▸ **Required work**
Write out all the data again, exactly as it stands.

▸ **Material**
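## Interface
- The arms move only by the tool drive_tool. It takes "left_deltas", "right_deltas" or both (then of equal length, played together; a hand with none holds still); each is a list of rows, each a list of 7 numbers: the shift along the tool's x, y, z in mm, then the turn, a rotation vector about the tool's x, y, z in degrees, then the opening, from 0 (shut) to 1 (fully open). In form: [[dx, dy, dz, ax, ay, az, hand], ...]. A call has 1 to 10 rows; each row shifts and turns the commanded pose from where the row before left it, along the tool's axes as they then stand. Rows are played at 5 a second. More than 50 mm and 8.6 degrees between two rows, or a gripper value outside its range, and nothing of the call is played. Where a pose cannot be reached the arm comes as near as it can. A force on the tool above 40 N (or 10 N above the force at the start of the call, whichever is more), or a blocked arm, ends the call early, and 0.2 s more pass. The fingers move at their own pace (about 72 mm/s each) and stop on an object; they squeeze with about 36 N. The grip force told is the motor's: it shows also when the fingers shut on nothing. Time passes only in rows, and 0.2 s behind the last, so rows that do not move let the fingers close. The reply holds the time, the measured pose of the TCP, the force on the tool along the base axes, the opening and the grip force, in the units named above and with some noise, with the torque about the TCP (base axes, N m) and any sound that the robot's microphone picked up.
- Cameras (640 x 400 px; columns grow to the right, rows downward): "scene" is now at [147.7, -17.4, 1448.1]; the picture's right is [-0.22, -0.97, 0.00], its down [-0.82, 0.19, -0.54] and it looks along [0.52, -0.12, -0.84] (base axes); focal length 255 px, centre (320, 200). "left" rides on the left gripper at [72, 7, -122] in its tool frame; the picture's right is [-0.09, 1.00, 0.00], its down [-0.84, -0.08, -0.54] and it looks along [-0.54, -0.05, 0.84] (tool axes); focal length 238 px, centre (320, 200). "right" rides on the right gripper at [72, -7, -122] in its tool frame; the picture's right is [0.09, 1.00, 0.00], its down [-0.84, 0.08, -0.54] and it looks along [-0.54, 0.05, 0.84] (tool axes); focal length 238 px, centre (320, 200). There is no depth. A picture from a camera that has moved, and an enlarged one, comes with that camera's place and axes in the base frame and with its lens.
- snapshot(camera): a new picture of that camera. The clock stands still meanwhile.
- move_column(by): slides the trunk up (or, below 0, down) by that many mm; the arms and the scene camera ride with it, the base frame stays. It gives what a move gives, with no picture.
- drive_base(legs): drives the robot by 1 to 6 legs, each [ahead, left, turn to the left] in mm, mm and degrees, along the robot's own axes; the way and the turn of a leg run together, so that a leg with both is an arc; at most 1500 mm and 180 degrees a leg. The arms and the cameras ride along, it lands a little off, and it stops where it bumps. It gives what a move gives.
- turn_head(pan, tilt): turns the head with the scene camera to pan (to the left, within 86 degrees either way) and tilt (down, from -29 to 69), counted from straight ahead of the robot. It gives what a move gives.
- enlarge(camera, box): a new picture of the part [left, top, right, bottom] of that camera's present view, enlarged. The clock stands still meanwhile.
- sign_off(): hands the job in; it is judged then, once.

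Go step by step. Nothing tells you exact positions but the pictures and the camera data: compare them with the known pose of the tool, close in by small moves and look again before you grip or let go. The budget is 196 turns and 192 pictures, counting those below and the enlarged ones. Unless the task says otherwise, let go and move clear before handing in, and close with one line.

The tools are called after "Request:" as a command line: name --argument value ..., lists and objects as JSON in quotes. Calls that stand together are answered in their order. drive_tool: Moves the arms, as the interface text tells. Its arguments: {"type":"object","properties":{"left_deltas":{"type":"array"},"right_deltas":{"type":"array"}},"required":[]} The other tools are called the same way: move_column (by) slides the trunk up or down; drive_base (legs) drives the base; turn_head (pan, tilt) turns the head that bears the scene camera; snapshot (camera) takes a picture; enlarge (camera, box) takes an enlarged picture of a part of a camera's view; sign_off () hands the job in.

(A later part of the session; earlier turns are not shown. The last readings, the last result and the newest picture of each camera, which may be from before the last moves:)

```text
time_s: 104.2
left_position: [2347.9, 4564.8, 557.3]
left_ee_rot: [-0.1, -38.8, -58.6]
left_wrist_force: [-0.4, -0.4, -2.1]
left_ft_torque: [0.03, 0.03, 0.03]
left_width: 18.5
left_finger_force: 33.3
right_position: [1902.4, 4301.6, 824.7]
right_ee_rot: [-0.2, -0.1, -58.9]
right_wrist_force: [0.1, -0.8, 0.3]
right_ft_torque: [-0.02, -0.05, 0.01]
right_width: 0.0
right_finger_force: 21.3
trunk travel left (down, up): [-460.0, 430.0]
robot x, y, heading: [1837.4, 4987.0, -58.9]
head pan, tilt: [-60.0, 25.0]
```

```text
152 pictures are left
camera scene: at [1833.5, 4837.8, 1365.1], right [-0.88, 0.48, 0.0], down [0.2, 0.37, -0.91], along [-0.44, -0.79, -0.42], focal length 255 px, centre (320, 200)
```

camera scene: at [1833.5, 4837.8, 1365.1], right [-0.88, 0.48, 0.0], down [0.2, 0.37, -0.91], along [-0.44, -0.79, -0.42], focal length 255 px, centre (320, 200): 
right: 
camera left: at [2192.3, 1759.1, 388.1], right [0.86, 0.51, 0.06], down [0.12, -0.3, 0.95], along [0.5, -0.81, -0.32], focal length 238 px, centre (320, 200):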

▸ **Output of the exercise**
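## Interface
- The arms move only by the tool drive_tool. It takes "left_deltas", "right_deltas" or both (then of equal length, played together; a hand with none holds still); each is a list of rows, each a list of 7 numbers: the shift along the tool's x, y, z in mm, then the turn, a rotation vector about the tool's x, y, z in degrees, then the opening, from 0 (shut) to 1 (fully open). In form: [[dx, dy, dz, ax, ay, az, hand], ...]. A call has 1 to 10 rows; each row shifts and turns the commanded pose from where the row before left it, along the tool's axes as they then stand. Rows are played at 5 a second. More than 50 mm and 8.6 degrees between two rows, or a gripper value outside its range, and nothing of the call is played. Where a pose cannot be reached the arm comes as near as it can. A force on the tool above 40 N (or 10 N above the force at the start of the call, whichever is more), or a blocked arm, ends the call early, and 0.2 s more pass. The fingers move at their own pace (about 72 mm/s each) and stop on an object; they squeeze with about 36 N. The grip force told is the motor's: it shows also when the fingers shut on nothing. Time passes only in rows, and 0.2 s behind the last, so rows that do not move let the fingers close. The reply holds the time, the measured pose of the TCP, the force on the tool along the base axes, the opening and the grip force, in the units named above and with some noise, with the torque about the TCP (base axes, N m) and any sound that the robot's microphone picked up.
- Cameras (640 x 400 px; columns grow to the right, rows downward): "scene" is now at [147.7, -17.4, 1448.1]; the picture's right is [-0.22, -0.97, 0.00], its down [-0.82, 0.19, -0.54] and it looks along [0.52, -0.12, -0.84] (base axes); focal length 255 px, centre (320, 200). "left" rides on the left gripper at [72, 7, -122] in its tool frame; the picture's right is [-0.09, 1.00, 0.00], its down [-0.84, -0.08, -0.54] and it looks along [-0.54, -0.05, 0.84] (tool axes); focal length 238 px, centre (320, 200). "right" rides on the right gripper at [72, -7, -122] in its tool frame; the picture's right is [0.09, 1.00, 0.00], its down [-0.84, 0.08, -0.54] and it looks along [-0.54, 0.05, 0.84] (tool axes); focal length 238 px, centre (320, 200). There is no depth. A picture from a camera that has moved, and an enlarged one, comes with that camera's place and axes in the base frame and with its lens.
- snapshot(camera): a new picture of that camera. The clock stands still meanwhile.
- move_column(by): slides the trunk up (or, below 0, down) by that many mm; the arms and the scene camera ride with it, the base frame stays. It gives what a move gives, with no picture.
- drive_base(legs): drives the robot by 1 to 6 legs, each [ahead, left, turn to the left] in mm, mm and degrees, along the robot's own axes; the way and the turn of a leg run together, so that a leg with both is an arc; at most 1500 mm and 180 degrees a leg. The arms and the cameras ride along, it lands a little off, and it stops where it bumps. It gives what a move gives.
- turn_head(pan, tilt): turns the head with the scene camera to pan (to the left, within 86 degrees either way) and tilt (down, from -29 to 69), counted from straight ahead of the robot. It gives what a move gives.
- enlarge(camera, box): a new picture of the part [left, top, right, bottom] of that camera's present view, enlarged. The clock stands still meanwhile.
- sign_off(): hands the job in; it is judged then, once.

Go step by step. Nothing tells you exact positions but the pictures and the camera data: compare them with the known pose of the tool, close in by small moves and look again before you grip or let go. The budget is 196 turns and 192 pictures, counting those below and the enlarged ones. Unless the task says otherwise, let go and move clear before handing in, and close with one line.

The tools are called after "Request:" as a command line: name --argument value ..., lists and objects as JSON in quotes. Calls that stand together are answered in their order. drive_tool: Moves the arms, as the interface text tells. Its arguments: {"type":"object","properties":{"left_deltas":{"type":"array"},"right_deltas":{"type":"array"}},"required":[]} The other tools are called the same way: move_column (by) slides the trunk up or down; drive_base (legs) drives the base; turn_head (pan, tilt) turns the head that bears the scene camera; snapshot (camera) takes a picture; enlarge (camera, box) takes an enlarged picture of a part of a camera's view; sign_off () hands the job in.

(A later part of the session; earlier turns are not shown. The last readings, the last result and the newest picture of each camera, which may be from before the last moves:)

```text
time_s: 104.2
left_position: [2347.9, 4564.8, 557.3]
left_ee_rot: [-0.1, -38.8, -58.6]
left_wrist_force: [-0.4, -0.4, -2.1]
left_ft_torque: [0.03, 0.03, 0.03]
left_width: 18.5
left_finger_force: 33.3
right_position: [1902.4, 4301.6, 824.7]
right_ee_rot: [-0.2, -0.1, -58.9]
right_wrist_force: [0.1, -0.8, 0.3]
right_ft_torque: [-0.02, -0.05, 0.01]
right_width: 0.0
right_finger_force: 21.3
trunk travel left (down, up): [-460.0, 430.0]
robot x, y, heading: [1837.4, 4987.0, -58.9]
head pan, tilt: [-60.0, 25.0]
```

```text
152 pictures are left
camera scene: at [1833.5, 4837.8, 1365.1], right [-0.88, 0.48, 0.0], down [0.2, 0.37, -0.91], along [-0.44, -0.79, -0.42], focal length 255 px, centre (320, 200)
```

camera scene: at [1833.5, 4837.8, 1365.1], right [-0.88, 0.48, 0.0], down [0.2, 0.37, -0.91], along [-0.44, -0.79, -0.42], focal length 255 px, centre (320, 200): 
right: 
camera left: at [2192.3, 1759.1, 388.1], right [0.86, 0.51, 0.06], down [0.12, -0.3, 0.95], along [0.5, -0.81, -0.32], focal length 238 px, centre (320, 200):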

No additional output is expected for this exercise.